La relación entre arte, ética, política y mercado ha sido una de las obsesiones de Camnitzer a lo largo de su vida. En el 2012 publicó un libro muy jugado: “Arte, Estado y no he estado”, compuesto por 18 textos escritos entre 1968 y el 2006, en los cuales se despacha con enorme sinceridad y candor sobre su propia vida, su infancia en Uruguay, su largo exilio en Nueva York, y sobre todo las dudas, sentimientos de culpa y estrategias pergeñadas para manejar su exitosa carrera y sus ideas de izquierda, nada menos que en las entrañas del Imperio, (como decía José Martí un siglo antes).
Desde muy joven sintió las tentaciones del mercado, y se preguntaba hasta qué punto una obra vendida podía condicionar las siguientes. El secreto o deseo explícito de la mayoría de los artistas es poder vivir de remuneraciones por su actividad. Al mismo tiempo, el beneficio económico es visto en el arte como poco ético. La queremos de las dos maneras: ser puros y no mercenarios, y que nos paguen por nuestra magia en un mundo que es mercenario y no mágico”. En otro de los textos declara que la docencia como modo de vida le permitió alejarse un poco de las tentaciones y caprichos del mercado.
Un penetrante prólogo de Gabriel Peluffo Linares destaca el empecinamiento de Camnitzer en tratar de conducirse en todos estos años  de acuerdo a sus convicciones ideológicas, y  la vigencia actual de su crítica a los métodos actuales de enseñanza en talleres y escuelas de arte.

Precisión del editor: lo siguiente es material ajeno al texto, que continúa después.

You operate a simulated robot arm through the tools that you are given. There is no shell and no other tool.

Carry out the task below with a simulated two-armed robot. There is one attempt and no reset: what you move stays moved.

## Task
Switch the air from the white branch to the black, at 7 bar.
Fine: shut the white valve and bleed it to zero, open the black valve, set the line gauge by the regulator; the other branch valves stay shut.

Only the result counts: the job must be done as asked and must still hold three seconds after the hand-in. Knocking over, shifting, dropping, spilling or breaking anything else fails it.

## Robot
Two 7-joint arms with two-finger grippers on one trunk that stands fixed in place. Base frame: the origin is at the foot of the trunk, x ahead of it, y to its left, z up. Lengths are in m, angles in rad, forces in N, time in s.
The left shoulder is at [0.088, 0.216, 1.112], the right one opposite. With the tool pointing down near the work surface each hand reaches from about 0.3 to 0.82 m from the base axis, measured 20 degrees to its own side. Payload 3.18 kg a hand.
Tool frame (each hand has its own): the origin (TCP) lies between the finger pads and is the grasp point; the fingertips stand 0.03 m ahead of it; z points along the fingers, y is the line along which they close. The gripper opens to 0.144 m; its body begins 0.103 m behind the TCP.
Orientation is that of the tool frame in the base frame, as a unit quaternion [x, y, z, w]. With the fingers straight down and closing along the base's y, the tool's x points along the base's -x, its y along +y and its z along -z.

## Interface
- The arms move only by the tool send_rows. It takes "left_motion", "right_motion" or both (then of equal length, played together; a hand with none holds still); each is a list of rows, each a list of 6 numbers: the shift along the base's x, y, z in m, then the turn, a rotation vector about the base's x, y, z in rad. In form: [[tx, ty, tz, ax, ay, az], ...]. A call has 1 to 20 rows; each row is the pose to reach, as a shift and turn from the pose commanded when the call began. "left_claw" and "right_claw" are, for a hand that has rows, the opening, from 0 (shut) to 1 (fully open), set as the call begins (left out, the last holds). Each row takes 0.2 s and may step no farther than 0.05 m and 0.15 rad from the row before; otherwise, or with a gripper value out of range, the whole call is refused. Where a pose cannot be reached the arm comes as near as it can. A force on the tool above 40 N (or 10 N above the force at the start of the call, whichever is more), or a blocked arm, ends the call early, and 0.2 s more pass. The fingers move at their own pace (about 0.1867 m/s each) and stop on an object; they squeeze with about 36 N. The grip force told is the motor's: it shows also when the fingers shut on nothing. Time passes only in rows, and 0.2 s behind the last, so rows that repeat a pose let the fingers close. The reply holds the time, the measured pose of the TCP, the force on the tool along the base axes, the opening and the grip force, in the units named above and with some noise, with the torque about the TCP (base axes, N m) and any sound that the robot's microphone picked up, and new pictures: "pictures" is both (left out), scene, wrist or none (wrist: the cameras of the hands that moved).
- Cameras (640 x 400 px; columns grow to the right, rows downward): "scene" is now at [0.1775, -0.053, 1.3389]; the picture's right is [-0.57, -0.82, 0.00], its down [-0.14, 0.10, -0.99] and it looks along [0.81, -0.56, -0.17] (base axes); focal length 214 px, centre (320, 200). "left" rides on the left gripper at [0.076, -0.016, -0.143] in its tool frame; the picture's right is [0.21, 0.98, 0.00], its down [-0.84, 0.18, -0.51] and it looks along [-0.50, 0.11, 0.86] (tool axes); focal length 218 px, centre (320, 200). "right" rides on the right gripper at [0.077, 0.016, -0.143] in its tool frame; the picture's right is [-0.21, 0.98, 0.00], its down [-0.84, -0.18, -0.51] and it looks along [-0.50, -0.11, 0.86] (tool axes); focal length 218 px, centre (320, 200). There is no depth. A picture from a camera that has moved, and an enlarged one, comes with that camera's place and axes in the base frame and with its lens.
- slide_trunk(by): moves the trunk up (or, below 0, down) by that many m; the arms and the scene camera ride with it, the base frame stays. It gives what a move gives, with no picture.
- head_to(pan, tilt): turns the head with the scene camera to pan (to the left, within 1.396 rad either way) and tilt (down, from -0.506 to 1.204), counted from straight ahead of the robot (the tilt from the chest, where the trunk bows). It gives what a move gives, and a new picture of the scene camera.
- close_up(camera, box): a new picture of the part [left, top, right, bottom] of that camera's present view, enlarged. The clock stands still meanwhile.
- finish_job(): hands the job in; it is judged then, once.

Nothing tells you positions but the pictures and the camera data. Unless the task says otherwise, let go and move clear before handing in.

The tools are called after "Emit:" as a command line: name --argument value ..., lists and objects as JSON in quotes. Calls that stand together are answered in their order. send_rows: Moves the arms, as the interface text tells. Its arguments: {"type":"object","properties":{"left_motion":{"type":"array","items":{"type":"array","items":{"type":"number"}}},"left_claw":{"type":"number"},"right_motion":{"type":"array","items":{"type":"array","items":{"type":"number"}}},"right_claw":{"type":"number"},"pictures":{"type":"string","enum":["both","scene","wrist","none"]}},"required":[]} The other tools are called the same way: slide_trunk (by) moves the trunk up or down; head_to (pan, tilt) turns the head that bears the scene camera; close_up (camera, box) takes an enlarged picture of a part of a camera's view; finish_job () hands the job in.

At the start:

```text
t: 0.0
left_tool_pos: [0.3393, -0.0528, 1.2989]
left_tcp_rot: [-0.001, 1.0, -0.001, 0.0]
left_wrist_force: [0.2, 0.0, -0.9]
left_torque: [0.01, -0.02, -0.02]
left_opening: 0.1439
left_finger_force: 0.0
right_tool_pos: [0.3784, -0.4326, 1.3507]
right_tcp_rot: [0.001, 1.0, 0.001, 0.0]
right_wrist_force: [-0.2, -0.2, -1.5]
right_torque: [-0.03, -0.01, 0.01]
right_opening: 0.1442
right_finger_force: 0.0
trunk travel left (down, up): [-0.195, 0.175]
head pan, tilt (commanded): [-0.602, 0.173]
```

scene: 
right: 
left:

Según el artista, se enseñan técnicas: dibujo, grabado, collage, pintura, fotografía, escultura, y se enseñan temas: paisaje, naturaleza muerta, retrato, abstracción, en lugar de invitar al alumno a investigar sobre la cultura como un proceso colectivo, interdisciplinario, el arte como reflejo del contexto  local y regional, su inserción en la globalidad, las condiciones éticas del artista, su función social, los principios y valores en juego, el bien colectivo, el rol del individualismo, el mercado que todo lo absorbe y regurgita como lugar común o estereotipo.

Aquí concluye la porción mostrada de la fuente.